== STATED PROBLEM ==
Where a line holds the word "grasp", copy that line.

— Begin DATA BLOCK —

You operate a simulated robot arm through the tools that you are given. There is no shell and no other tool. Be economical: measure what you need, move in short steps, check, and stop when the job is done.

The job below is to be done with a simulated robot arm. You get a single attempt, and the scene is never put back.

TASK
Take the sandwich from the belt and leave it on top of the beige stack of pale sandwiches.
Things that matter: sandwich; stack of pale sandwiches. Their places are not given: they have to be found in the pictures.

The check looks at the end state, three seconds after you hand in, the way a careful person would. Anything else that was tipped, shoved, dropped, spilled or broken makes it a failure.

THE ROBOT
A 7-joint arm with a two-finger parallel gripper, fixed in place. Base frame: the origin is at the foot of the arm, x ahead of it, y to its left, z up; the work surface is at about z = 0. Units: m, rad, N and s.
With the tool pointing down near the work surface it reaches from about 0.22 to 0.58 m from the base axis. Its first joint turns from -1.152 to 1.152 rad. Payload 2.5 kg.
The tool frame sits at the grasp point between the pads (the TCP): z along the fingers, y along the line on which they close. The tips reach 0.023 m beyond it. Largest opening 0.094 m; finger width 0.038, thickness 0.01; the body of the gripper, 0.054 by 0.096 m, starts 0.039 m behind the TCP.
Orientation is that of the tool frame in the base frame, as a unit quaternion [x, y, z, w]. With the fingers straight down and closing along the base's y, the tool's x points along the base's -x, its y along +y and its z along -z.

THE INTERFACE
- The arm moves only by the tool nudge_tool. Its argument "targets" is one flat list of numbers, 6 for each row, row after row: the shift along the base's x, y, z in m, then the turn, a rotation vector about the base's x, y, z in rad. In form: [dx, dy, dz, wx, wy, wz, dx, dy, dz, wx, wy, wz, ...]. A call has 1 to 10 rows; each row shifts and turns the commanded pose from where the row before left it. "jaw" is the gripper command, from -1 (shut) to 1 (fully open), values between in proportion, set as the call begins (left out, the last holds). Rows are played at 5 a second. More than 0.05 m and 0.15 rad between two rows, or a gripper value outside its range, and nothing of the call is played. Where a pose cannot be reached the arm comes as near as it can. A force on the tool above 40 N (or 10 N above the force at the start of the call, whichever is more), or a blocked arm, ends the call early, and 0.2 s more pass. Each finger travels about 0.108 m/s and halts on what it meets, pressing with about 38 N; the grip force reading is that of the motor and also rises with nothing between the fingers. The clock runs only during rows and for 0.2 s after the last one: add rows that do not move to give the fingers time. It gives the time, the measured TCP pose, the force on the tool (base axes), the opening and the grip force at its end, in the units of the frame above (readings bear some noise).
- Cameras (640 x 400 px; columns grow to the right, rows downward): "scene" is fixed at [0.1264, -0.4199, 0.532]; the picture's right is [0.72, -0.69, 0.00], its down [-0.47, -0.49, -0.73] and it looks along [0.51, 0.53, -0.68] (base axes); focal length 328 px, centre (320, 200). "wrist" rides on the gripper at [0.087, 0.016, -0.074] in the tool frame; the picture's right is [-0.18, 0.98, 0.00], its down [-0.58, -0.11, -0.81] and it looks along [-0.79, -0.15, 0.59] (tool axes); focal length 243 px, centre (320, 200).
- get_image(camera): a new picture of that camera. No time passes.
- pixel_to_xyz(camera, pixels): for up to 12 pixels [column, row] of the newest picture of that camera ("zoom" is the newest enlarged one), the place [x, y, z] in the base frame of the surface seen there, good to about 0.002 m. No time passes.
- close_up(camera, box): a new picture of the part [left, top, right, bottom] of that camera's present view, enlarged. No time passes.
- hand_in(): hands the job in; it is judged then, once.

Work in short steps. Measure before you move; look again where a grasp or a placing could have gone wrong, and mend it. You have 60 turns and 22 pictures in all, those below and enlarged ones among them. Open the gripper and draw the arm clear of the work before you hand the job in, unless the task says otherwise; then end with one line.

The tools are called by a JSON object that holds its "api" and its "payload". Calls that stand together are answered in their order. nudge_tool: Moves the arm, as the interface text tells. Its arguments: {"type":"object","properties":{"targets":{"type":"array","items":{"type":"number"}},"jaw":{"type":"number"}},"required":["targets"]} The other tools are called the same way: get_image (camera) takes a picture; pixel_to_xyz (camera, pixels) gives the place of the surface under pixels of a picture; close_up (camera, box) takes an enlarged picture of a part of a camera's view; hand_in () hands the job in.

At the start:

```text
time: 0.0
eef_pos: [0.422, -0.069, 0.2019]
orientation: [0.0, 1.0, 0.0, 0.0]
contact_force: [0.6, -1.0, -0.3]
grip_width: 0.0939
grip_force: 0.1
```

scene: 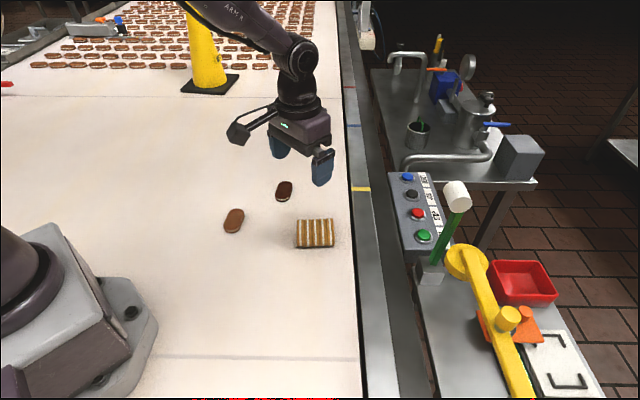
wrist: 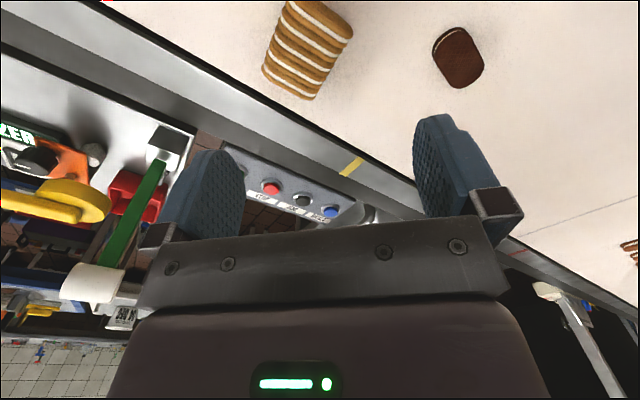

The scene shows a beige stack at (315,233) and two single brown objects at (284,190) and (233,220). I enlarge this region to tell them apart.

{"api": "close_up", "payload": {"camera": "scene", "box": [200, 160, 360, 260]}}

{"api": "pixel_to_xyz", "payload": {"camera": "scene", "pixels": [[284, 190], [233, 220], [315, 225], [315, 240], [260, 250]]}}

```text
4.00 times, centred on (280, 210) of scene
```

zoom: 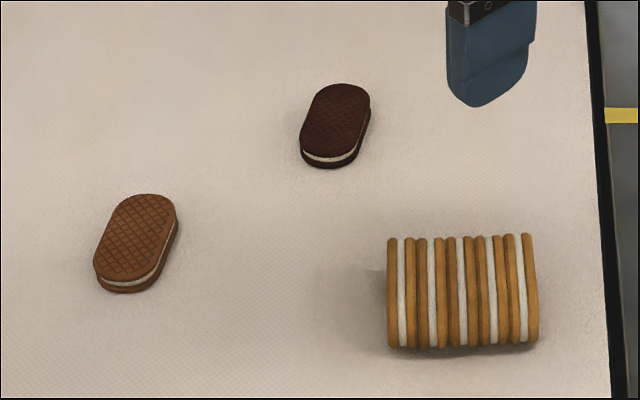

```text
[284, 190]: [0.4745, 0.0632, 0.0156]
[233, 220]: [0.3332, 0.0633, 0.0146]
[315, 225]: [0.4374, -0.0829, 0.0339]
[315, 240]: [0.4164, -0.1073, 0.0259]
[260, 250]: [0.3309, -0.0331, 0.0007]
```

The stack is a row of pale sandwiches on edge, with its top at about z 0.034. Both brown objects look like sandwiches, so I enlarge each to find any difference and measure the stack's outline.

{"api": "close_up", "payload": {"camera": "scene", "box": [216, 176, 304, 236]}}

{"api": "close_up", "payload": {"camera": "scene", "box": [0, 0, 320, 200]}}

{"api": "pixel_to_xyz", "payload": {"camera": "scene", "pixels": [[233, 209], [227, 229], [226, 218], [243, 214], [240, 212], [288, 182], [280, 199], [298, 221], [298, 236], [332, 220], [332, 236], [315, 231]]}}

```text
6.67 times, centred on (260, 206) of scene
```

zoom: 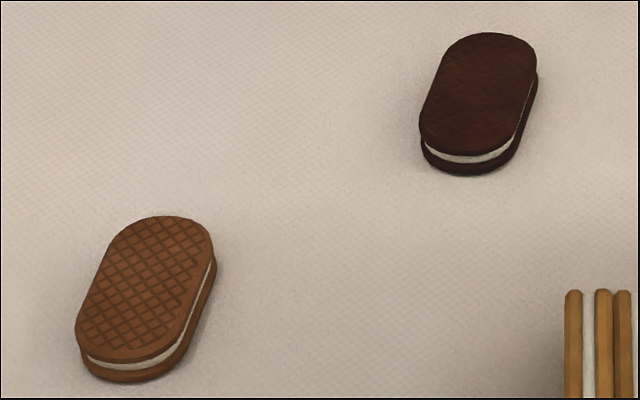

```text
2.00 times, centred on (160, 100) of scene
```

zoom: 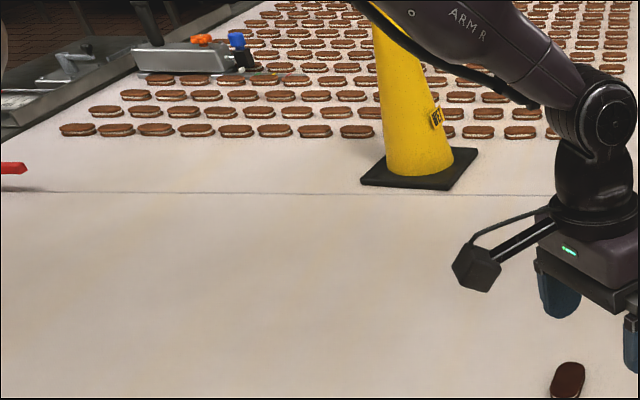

— End DATA BLOCK —

== EXERCISE SOLUTION ==
The tool frame sits at the grasp point between the pads (the TCP): z along the fingers, y along the line on which they close. The tips reach 0.023 m beyond it. Largest opening 0.094 m; finger width 0.038, thickness 0.01; the body of the gripper, 0.054 by 0.096 m, starts 0.039 m behind the TCP.
Work in short steps. Measure before you move; look again where a grasp or a placing could have gone wrong, and mend it. You have 60 turns and 22 pictures in all, those below and enlarged ones among them. Open the gripper and draw the arm clear of the work before you hand the job in, unless the task says otherwise; then end with one line.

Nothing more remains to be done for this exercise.